● Exercise brief
Copy all of the material exactly. Pictures are not to appear in the copy.
»»
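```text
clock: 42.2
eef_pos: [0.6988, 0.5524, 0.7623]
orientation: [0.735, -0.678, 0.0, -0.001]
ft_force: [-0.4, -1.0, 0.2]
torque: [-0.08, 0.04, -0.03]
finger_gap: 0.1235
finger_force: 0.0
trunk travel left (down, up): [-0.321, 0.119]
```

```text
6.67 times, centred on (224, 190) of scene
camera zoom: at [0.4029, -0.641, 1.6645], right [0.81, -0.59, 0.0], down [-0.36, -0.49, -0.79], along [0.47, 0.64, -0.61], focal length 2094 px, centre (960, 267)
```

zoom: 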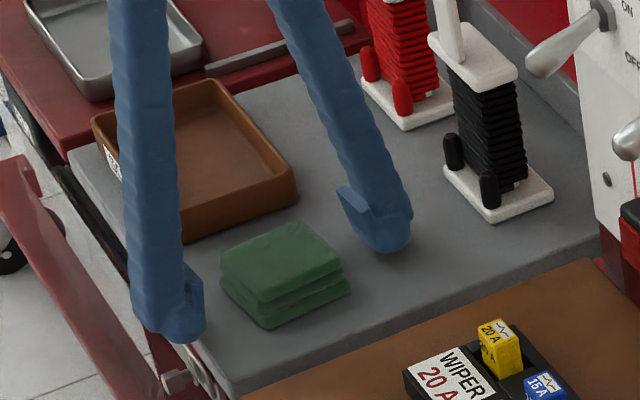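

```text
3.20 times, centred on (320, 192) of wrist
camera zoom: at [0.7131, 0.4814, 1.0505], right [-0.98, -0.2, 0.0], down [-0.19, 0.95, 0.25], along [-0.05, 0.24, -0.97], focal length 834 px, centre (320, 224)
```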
««
● Output below
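```text
clock: 42.2
eef_pos: [0.6988, 0.5524, 0.7623]
orientation: [0.735, -0.678, 0.0, -0.001]
ft_force: [-0.4, -1.0, 0.2]
torque: [-0.08, 0.04, -0.03]
finger_gap: 0.1235
finger_force: 0.0
trunk travel left (down, up): [-0.321, 0.119]
```

```text
6.67 times, centred on (224, 190) of scene
camera zoom: at [0.4029, -0.641, 1.6645], right [0.81, -0.59, 0.0], down [-0.36, -0.49, -0.79], along [0.47, 0.64, -0.61], focal length 2094 px, centre (960, 267)
```

zoom: 

```text
3.20 times, centred on (320, 192) of wrist
camera zoom: at [0.7131, 0.4814, 1.0505], right [-0.98, -0.2, 0.0], down [-0.19, 0.95, 0.25], along [-0.05, 0.24, -0.97], focal length 834 px, centre (320, 224)
```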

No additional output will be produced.